JOY OF CHEMISTRY -- PART 1 (TO BE CONTINUED)



This book is written to entice anyone interested in conducting their own experiments at home, with or without any advanced background in chemistry.  The activities described her make use of materials and chemicals that can be purchased in regular grocery stores and hardware stores.  As the author said, the experiments can be done in the kitchen, garage, or outside making use of an “adult” chemistry set derived from the kitchen or the tool box.  Unlike many chemistry sets for sale, a bonus of the book is that it gives some background information and explanations in addition to the step-by-step procedure.  In addition, many chapters contain copious detailed historical information as in Chapter 1 recounting the discovery of the electron.

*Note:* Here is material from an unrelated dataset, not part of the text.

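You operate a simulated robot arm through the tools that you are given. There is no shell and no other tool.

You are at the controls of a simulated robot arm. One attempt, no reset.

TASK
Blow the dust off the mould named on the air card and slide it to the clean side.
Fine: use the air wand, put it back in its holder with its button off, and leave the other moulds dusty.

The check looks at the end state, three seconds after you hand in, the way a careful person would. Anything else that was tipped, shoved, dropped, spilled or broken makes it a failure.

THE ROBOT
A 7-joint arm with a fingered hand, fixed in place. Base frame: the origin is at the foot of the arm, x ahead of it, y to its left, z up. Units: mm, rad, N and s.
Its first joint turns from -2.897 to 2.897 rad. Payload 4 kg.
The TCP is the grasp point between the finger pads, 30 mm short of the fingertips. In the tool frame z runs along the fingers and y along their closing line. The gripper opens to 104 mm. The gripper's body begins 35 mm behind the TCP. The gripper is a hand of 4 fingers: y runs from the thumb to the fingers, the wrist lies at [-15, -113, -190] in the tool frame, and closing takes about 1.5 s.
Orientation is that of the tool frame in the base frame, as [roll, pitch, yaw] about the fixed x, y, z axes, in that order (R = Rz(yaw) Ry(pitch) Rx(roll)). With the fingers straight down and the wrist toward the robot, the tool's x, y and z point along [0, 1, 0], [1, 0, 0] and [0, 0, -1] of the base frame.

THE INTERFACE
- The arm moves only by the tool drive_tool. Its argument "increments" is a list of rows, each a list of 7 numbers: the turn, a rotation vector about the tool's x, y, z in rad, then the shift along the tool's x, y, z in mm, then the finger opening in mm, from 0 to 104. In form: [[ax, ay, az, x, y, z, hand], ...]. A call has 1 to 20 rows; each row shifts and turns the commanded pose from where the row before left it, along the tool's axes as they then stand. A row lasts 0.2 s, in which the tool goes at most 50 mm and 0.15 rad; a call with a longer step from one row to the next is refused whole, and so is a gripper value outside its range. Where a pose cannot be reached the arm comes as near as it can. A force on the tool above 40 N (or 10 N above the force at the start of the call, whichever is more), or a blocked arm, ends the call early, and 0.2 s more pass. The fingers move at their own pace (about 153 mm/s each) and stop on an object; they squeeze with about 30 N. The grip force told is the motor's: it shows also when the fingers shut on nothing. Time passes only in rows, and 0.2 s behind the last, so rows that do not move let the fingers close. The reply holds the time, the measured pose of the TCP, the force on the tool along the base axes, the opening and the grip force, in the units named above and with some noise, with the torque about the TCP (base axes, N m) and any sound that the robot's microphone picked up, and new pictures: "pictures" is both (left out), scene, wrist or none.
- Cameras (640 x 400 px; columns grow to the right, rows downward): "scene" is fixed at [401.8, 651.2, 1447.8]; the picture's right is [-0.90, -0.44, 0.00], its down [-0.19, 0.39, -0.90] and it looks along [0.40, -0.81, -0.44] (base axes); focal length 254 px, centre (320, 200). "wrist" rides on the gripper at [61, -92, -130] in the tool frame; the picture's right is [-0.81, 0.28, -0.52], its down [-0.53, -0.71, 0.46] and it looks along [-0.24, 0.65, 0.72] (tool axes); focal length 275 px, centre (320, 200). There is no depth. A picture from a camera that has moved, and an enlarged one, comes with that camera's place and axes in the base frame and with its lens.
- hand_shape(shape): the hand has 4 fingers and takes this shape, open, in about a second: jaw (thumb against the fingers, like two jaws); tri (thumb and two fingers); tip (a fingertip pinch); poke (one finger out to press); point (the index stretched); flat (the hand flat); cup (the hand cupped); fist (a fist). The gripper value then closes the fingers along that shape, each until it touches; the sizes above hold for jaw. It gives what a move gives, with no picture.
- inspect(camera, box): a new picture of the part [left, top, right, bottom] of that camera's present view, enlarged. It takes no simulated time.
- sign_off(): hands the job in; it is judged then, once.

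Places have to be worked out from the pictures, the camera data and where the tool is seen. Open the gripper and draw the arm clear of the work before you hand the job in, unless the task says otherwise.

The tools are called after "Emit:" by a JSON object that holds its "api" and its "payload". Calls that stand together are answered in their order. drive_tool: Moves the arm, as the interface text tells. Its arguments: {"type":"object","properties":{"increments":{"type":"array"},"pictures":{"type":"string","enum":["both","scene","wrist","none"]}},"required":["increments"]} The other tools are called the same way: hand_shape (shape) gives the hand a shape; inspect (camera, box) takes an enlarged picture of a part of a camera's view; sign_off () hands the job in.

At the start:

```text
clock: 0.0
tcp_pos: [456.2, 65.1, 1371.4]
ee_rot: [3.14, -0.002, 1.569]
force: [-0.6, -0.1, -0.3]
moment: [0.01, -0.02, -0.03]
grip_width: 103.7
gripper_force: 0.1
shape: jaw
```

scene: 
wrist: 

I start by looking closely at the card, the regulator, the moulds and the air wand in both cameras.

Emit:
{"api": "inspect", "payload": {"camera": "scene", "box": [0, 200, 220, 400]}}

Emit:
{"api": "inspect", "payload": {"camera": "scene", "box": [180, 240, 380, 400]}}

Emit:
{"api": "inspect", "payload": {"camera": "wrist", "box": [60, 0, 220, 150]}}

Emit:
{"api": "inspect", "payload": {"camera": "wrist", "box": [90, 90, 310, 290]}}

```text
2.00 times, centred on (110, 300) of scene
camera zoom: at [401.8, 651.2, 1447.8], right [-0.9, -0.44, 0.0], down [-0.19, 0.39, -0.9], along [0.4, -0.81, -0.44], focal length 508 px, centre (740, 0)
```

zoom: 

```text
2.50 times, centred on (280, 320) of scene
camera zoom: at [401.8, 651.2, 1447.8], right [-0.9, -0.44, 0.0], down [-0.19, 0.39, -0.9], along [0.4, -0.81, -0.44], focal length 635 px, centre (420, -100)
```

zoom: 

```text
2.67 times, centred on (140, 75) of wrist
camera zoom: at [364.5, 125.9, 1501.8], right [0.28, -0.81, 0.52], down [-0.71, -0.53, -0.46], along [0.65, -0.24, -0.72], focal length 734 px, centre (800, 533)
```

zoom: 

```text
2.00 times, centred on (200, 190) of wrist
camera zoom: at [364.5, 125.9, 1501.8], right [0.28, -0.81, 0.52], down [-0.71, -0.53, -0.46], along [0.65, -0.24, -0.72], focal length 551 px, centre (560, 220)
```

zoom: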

The book starts off with some safety tips, important even though the chemicals and equipment used are of the household type.  It then provides a shopping list of these chemicals and materials.  Lastly, it provides some instructions on how to make up solutions that cannot be purchased using household substances:  for making copper (II) sulfate, iron (III) acetate, and purple cabbage indicator.

In its introductory demonstration, it gives instructions on how the reader might carry out his or her first “bang and splat” activities.  For the bang activity (bottle rocket), the author describes how to generate carbon dioxide gas fast and furious in a loosely corked plastic bottle to generate enough pressure to turn the cork into a projectile (must be done outside).  Carbon dioxide is generated through the reaction of baking soda or sodium bicarbonate and vinegar.  The splat activity involved making a semi-liquid homogeneous mixture of cornstarch and water.  The resulting “oobleck” (in reference to a Dr. Seuss book) has properties of both solid and liquid depending on what forces it is subjected to (fast or slow pulling forces).

PART I

INTRODUCTION: Theory, Octaves, and Scales
·         “Not unlike music and literature, chemistry is described in terms of its elements and has a theory based on fundamental principles.”
·         “Chemists think in octaves too” is a reference to the octet rule that governs electron arrangement and behavior within an atom.

NOTE: Demonstration instructions are copied verbatim from the book to avoid mistakes and inaccuracies in the steps.

Demonstration 1: Water Witch
Take a plastic spoon and rub it in your hair or on a sweater until the spoon acquires a static charge, as evidenced by the attraction of the spoon for the hair or fibers on the sweater.  Turn on a faucet so that there is a very thin stream of water.  Hold the spoon close to the water and you will see a stream of water bend. 

[My variation:  Have two burets, one with water the other with a nonpolar liquid.]

What happened?  Electron transfer from hair or cloth to plastic material which has a stronger attraction for electrons causes the plastic to acquire a negative charge.


CHAPTER 1:  Electrons and Atoms, Elephants and Fleas
In this chapter the author describes the smallness of the atoms and sub-atomic particles and presents the difficulties of our inability to use our sensual and tactile abilities to study it.  Instead, scientists have to look for secondary effects and infer their causes.  A good quote from Rutherford to Chadwick illustrating this point:  “How could you find the Invisible Man in Piccadilly Circus?...[B]y the reactions of those he pushed aside.”

Some notes on the discovery of the electron:
J. J. Thomson is well-known for having first detected the existence of this particle whose amount of charge he was able to measure by the strength of the magnetic field used to bend a beam of these particles.  “By consensus, electrons were assigned a negative charge.”

It was Jean Perrin however in 1909 that gave a more definitive evidence for the existence of atoms.  He observed the motion of pollen particles in water (subsequently named Brownian motion after the botanist Robert Brown) and attributed it to collisions with moving atoms.  “His observations convinced the scientific community of the validity of the atomic model.”

Discovery of the proton:
In his famous experiment, Rutherford in 1910 fired alpha particles at an ultrathin gold foil and observed some of them bouncing back “as if you had fired a 15-inch shell at a piece of tissue paper and it came back and hit you”.  Rutherford had discovered the nucleus of the atom.  Henry Moseley was the one, however, to provide the experimental evidence for the existence of the positively charged particles, protons.

Discovery of the neutron:

Because of its neutral charge, it took some time to discover the presence of neutrons, but Chadwick was able to confirm their existence in 1932 by measuring the “rebound of certain radiation from nitrogen and helium and found it corresponded to a neutral particle with about the same mass as a proton”.